Foto de trecho da obra Rua Apa de Mick Cornicelli, 1944. Foto: FMM em março/2019

A rua Apa foi imortalizada numa pintura feita em 1944 por Mick Carnicelli (1893-1967). O quadro pertence hoje ao acervo da Pinacoteca do Estado. A cena mostra uma antiga rua residencial de bairro, com uma atmosfera muito diferente da que predomina ali atualmente.

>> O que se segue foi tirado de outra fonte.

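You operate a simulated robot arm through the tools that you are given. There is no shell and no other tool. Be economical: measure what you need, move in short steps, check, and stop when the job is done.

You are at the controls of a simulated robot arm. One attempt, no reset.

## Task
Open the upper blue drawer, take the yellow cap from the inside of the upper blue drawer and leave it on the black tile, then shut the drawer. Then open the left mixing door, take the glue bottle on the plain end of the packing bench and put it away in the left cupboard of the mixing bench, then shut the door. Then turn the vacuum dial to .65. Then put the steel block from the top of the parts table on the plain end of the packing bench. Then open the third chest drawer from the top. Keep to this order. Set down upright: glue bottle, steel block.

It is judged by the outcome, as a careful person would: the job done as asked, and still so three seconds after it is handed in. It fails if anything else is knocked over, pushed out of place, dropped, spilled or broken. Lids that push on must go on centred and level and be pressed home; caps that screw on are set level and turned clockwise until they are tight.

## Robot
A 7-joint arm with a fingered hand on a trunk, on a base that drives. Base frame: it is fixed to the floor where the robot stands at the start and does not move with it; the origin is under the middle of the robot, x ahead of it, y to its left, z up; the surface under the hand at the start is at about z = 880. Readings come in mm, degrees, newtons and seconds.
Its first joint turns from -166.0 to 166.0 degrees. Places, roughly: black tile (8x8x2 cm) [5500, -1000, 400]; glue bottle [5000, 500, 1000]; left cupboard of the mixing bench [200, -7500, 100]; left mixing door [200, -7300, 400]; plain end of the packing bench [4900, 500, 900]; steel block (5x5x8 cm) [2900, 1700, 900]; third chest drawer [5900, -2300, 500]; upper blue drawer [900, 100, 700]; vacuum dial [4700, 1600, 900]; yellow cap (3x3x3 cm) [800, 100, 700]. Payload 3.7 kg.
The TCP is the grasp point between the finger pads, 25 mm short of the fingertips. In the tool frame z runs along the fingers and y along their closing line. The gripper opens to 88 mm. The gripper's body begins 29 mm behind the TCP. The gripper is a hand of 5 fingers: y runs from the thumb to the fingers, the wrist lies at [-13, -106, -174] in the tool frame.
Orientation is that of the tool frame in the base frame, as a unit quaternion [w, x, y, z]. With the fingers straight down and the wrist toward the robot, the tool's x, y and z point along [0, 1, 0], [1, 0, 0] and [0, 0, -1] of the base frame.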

Esquina da rua Apa com Avenida São João, ca. década de 1940, fotógrafo desconhecido

Uma foto contemporânea à pintura, permite supor que a cena retrata com liberdade parte da fachada do Castelinho voltada para a rua Apa e suas casas vizinhas. O tratamento em tons cinzas dessa fachada, em contraste com o tom quente que predomina no quadro, eventualmente, seja uma alusão ao drama doméstico que teve lugar ali. Por uma dessas vicissitudes da vida, numa cidade em que boa arquitetura é destruída sem dó, justo o Castelinho foi preservado. O Castelinho pertence ao INSS, é tombado pelo Conpresp desde 2004, foi restaurado pelo governo do Estado de São Paulo e está cedido à ONG Clube de Mães do Brasil.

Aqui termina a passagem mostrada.